Jesse Eisinger is upset that the wrong people are going to jail. Nobody from Lehman, Merrill Lynch or Citigroup, no top AIG or Bear Stearns executives, no big mortgage company executive, not even Angelo Mozillo.  

Eisinger dismisses the insider trading prosecutions as a “sideshow” to take attention away from the lack of prosecutions over the banking meltdown. That’s because it’s easier to convict for insider trading than for corporate stupidity.  Yet, says Eisinger, Enron was complicated and yet “prosecutors got the big boys.”

Eisinger’s incredulous:  “The world was almost brought low by the American banking system and we are supposed to think that no one did anything wrong?” He dismisses as “wildly implausible” the explanation that the banking disaster was unforeseeable, and “shocking” that the “dumb-rather-than-venal justification” has been “pervasive and triumphant.” According to Eisinger, “it strains credulity to contend no one was” guilty of a crime. 

Well, my credulity is doing ok because I don’t think that losing a lot of money is a crime.

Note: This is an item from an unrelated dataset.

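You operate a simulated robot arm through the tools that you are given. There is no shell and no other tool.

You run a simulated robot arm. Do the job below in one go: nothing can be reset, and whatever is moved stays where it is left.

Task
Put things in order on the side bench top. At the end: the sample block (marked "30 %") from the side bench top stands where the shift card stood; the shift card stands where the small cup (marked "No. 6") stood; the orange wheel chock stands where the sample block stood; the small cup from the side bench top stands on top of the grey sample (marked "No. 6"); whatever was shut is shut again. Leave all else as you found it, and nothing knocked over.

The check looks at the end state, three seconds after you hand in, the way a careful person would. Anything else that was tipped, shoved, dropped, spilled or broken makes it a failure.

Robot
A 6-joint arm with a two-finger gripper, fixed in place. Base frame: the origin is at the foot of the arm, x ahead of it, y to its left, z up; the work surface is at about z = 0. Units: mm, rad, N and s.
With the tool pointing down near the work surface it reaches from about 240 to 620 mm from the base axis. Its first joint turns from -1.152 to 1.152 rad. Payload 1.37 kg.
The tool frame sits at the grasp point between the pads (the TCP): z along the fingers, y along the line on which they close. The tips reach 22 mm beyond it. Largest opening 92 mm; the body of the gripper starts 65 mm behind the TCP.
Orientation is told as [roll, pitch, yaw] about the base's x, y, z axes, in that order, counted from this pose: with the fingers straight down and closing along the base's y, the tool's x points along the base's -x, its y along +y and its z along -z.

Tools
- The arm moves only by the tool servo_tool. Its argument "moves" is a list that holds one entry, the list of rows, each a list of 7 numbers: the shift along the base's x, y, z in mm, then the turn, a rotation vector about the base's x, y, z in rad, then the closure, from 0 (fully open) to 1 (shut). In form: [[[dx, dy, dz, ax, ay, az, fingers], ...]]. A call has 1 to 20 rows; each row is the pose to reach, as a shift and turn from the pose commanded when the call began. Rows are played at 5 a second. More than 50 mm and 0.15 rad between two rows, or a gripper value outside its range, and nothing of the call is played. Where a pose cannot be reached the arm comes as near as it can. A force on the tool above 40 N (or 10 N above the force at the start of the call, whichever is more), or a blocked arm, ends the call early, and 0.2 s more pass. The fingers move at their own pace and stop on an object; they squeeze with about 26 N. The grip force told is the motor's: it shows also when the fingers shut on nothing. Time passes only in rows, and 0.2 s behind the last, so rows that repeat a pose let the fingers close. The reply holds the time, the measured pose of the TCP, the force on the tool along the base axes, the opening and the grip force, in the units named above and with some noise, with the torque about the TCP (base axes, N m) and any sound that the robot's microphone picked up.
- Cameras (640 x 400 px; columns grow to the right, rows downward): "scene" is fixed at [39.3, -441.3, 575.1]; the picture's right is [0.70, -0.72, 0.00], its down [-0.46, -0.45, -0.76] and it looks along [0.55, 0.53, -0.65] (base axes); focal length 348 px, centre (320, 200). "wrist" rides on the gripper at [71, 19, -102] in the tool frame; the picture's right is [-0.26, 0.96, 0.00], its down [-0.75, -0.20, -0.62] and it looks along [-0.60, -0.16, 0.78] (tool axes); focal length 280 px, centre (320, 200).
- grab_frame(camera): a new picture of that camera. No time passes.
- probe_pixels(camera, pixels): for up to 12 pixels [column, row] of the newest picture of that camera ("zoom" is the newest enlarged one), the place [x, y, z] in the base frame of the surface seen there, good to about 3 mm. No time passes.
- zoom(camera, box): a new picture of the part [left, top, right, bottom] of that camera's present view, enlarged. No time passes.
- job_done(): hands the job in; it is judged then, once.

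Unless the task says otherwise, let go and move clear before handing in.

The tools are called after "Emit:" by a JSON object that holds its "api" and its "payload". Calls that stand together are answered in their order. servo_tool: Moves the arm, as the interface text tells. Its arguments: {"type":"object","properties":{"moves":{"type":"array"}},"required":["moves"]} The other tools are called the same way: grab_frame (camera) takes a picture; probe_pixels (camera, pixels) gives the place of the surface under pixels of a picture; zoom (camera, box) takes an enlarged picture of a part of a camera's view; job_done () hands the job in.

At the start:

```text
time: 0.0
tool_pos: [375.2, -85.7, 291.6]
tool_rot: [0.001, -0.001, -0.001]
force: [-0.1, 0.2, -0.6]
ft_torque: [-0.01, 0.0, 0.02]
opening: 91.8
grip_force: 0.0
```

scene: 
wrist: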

Of course, if the prosecutors were unleashed, as they were in Enron, they could probably trump up some crime or other, but it wouldn’t be losing money. At worst it would be lying about it, as supposedly happened in Enron. But the money still would have been lost. 

Even most journalists seem to understand this now.  Hopefully the few that don’t will not make a comeback anytime soon.

I was already no fan of the insider trading prosecutions. The idea that they occurred just to divert attention from the absence of even dumber prosecutions for losing money is plausible but not reassuring.